L’information serait passée sous les radars si un fonctionnaire retraité des chemins de fer, Ajay Bose, n’avait pas exercé son droit à l’information auprès de l’administration du même nom, qui a reconnu l’opération et détaillé son coût. Chaque installation permanente représente une dépense de 625 000 roupies (6 800 euros) contre 125 000 roupies pour les temporaires (1 360 euros). Des « points à selfies » sont déjà en place dans plusieurs musées de la capitale et même dans des parcs, tandis que des circulaires ont été envoyées aux universités et aux forces armées pour qu’elles fassent de même.

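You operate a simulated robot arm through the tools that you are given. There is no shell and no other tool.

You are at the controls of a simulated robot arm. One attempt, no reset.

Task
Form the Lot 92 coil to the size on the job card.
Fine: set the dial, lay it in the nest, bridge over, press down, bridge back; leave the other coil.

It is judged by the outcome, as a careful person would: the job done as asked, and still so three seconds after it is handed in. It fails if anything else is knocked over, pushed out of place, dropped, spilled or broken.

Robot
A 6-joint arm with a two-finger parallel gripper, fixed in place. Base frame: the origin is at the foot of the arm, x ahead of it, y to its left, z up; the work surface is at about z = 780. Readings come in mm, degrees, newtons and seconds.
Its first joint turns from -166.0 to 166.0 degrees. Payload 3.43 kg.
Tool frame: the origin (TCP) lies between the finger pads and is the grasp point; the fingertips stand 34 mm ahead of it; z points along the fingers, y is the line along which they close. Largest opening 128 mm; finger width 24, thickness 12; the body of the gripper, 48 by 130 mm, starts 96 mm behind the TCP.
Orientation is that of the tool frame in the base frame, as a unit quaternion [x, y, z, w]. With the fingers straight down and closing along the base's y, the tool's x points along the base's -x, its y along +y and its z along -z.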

L’initiative paraît presque banale tant le culte de la personnalité écrase l’Inde depuis l’arrivée au pouvoir du nationaliste hindou, il y a bientôt dix ans. Narendra Modi était déjà omniprésent dans les médias – majoritairement aux mains des hommes d’affaires proches du pouvoir –, dans les rues et dans les aéroports, où sont déployés des panneaux géants à son effigie. Même les sacs de rations alimentaires distribués à 800 millions de pauvres arborent sa photo, tout comme les certificats vaccinaux. Chaque jour, le gouvernement dépense beaucoup d’argent dans l’achat d’espaces publicitaires à la gloire du premier ministre.
L’homme fort de l’Inde a même fait baptiser à son nom de son vivant le stade de cricket de la ville d’Ahmedabad, le plus grand du monde, qui accueille des compétitions sportives mais aussi des meetings politiques. Modi aime y parader quand il reçoit dans le Gujarat, son ancien fief.
Les dirigeants du Congrès, le principal parti d’opposition, se sont émus de cette campagne aux frais du contribuable qui intervient à quelques semaines des élections générales prévues au printemps. « L’autopromotion éhontée du premier ministre et du parti au pouvoir aux dépens de l’honnête contribuable est un détournement flagrant des ressources gouvernementales qui, dans toute autre démocratie, serait condamné et conduirait à une révolte », s’est indigné Shashi Tharoor, député du Congrès. « En Inde, nous sommes malheureusement habitués à céder aux caprices et aux fantaisies de nos dirigeants », a-t-il aussi rappelé. Du temps d’Indira Gandhi, première ministre de 1966 à 1977, puis de 1980 jusqu’à son assassinat en 1984, le pays avait déjà versé dans le culte de la personnalité, mais jamais à ce point.